Celle traversant la Brenne est un fourgon rose, vert et bleu – que rien ne distingue d’un minibus ordinaire, hormis des capteurs LiDARS (télédétection laser) et quelques protubérances. S’il roule sans chauffeur, il ne dépasse jamais les 50km/h. Le volant tourne tout seul mais un opérateur peut reprendre la main pour, par exemple, dépasser un véhicule mal garé. Le freinage est jugé un peu brusque. Les obstacles ne sont pas toujours les mêmes qu’en ville. Que faire avec les herbes hautes pouvant gêner les capteurs ? Comment se comporter face à un sanglier ? Plus largement, comment évaluer un paysage variant au gré des saisons ? Ce sont quelques-unes des questions à l’étude.
« On ne cherche pas une expérimentation technique mais plutôt sociétale », tempère toutefois Jean-Bernard Constant, interrogé par l’AFP. Responsable numérique à la communauté de communes Cœur de Brenne, premier site rural à tester ce véhicule sans pilote, l’homme est persuadé que « la navette autonome est une solution pour le milieu rural ». « On sait bien, ajoute-t-il, que ce qui coûte dans le transport, c'est celui qui conduit. En l'absence de conducteur, la mobilité devient possible financièrement. » Aussi, pour les élus locaux, cette expérience grandeur nature n'a rien d’un coup de com’. À leurs yeux, elle préfigure même l’avenir.
Car tout le monde s’y retrouve, aussi bien les petites communes en état de disette budgétaire que les habitants pénalisés par un prix de l’essence inabordable. Jean-Bernard Constant imagine déjà, « d'ici quelques années », « une flotte de véhicules plus petits qui iront, à la demande, chercher les personnes pour les emmener à leur rendez-vous ou faire les courses ». En faisant aussi bouger la population la moins mobile (jeunes sans permis, personnes sans voiture ou âgées), ce dispositif dissuaderait les habitants de quitter la Brenne, pays de 5000 âmes touché comme tant d’autres par l’érosion démographique.
Ces navettes autonomes vont-elles révolutionner les territoires dits « périphériques », leur rendre tout leur attrait ? Le pilotage automatique est-il une panacée ? Jean-Bernard Constant insiste sur la dimension sociétale de cette expérience. Il a raison. La mobilité est moins une question de moyens que de représentation. C’est elle qui conditionne l’image de mon autonomie. Quand tout le monde est mobile, ne pas l’être est perçu comme une malédiction. Prendre sa voiture vous place dans le monde des actifs. Renoncer au volant vous précipite dans l’univers de l’Ehpad. J’existe aussi longtemps que c’est moi qui conduis. Le prix de ma liberté se confond ainsi avec le prix à la pompe, en particulier chez nos aînés, nombreux dans les campagnes.
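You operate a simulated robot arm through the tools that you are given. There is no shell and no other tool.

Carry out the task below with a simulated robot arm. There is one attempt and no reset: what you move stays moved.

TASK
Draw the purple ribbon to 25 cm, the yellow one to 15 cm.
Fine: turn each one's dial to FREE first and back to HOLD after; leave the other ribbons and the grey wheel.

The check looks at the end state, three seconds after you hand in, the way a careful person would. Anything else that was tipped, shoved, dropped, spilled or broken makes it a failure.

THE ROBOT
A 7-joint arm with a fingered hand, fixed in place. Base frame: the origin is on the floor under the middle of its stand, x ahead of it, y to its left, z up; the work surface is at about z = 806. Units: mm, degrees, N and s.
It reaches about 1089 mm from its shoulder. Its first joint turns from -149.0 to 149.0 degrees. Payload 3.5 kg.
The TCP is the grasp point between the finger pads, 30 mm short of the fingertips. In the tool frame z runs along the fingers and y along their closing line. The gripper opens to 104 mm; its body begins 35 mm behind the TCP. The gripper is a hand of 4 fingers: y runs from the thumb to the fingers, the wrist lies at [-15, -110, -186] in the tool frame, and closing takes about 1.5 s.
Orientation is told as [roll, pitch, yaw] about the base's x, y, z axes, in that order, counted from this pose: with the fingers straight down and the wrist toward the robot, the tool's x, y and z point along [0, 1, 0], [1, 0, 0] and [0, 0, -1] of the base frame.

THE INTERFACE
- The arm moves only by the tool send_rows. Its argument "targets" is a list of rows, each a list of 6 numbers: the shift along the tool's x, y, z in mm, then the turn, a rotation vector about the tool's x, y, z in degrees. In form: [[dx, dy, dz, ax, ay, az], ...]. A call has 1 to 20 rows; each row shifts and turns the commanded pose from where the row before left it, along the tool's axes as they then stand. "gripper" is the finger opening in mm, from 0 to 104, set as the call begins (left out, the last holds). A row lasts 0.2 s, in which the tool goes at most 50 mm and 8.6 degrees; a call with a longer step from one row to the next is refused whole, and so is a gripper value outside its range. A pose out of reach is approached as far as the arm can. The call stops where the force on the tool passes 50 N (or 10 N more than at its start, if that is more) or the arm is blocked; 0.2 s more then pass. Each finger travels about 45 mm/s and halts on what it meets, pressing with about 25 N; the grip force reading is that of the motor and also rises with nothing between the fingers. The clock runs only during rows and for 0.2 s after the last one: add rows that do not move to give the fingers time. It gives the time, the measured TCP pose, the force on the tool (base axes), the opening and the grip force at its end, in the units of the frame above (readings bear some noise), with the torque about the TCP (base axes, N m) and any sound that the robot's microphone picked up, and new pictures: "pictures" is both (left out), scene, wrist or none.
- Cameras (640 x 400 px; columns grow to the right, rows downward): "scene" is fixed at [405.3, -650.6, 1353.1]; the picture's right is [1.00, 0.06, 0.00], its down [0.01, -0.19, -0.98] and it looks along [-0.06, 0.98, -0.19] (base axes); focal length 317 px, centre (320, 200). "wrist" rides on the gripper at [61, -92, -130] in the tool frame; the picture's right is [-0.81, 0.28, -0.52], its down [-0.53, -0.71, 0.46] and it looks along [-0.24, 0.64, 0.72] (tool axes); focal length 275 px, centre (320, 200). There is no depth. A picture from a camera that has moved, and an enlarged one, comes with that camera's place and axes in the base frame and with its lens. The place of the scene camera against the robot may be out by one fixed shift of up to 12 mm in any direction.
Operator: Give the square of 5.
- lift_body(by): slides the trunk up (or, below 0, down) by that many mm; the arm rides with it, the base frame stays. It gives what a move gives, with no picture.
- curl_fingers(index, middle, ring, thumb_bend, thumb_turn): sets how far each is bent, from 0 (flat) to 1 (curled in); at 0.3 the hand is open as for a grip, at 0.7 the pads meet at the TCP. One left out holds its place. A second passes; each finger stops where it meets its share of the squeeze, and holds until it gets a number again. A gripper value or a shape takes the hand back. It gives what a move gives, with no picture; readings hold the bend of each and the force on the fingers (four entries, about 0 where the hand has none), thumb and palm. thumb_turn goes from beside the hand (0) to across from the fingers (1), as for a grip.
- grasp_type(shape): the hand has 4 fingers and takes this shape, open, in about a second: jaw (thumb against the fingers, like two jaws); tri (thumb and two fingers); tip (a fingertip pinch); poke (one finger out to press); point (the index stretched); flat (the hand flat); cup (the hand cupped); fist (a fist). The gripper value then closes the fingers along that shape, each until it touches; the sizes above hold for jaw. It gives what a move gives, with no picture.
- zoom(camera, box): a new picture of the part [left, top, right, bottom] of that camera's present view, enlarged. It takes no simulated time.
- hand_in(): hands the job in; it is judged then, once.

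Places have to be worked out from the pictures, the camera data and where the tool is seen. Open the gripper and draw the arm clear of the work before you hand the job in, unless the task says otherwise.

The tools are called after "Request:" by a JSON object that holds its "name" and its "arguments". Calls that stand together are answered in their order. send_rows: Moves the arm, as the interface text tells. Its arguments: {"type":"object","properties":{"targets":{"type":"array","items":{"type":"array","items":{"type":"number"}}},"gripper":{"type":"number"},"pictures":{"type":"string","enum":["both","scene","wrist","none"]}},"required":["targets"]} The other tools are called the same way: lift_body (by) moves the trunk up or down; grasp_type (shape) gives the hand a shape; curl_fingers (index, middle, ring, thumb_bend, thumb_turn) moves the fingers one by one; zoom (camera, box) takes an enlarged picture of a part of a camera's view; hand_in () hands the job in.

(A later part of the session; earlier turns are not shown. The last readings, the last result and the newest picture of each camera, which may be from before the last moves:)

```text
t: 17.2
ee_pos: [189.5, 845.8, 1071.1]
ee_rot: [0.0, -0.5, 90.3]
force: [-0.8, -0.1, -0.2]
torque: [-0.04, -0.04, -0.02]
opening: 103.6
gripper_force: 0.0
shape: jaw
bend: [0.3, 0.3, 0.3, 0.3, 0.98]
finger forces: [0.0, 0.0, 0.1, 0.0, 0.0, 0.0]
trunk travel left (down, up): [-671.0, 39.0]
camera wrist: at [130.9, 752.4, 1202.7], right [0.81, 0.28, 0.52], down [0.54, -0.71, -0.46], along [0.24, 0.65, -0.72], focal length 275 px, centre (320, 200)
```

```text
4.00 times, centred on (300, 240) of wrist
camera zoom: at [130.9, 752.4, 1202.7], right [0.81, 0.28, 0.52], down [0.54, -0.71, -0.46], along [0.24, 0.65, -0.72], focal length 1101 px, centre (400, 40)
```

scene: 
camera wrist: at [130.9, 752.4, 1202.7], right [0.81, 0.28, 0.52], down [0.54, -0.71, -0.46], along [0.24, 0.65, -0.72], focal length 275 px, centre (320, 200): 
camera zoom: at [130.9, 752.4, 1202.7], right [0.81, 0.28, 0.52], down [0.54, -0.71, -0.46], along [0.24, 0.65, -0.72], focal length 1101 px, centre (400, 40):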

Voudront-ils troquer leur voiture pour le bus ? C'est la navette qui est autonome, pas ceux qui montent dedans. Après les Gilets jaunes, la mise à l’isolement covidien et le recul du pouvoir d’achat suffiront-ils à convaincre les ruraux de changer de mode de transport ? S’il faut rallier une gare, pourquoi pas.
Ruraux et citadins ont un rapport inverse à la mobilité. À la campagne, l’éloignement et la faible densité obligent les hommes à nouer des relations. L’autonomie s'y entend comme la possibilité permanente d'aller vers les autres, sans toutefois en dépendre. En ville, c’est le contraire : on peut ignorer autrui tout en profitant d’une infinité de services, sans se déplacer en voiture. Les livraisons de repas à domicile, s'ils cartonnent en métropole, sont un échec en milieu rural. Le supermarché, avant l'église, y reproduit la place du village, lieu de sociabilité auquel il faut pouvoir se rendre soi-même librement, sous peine de mort sociale.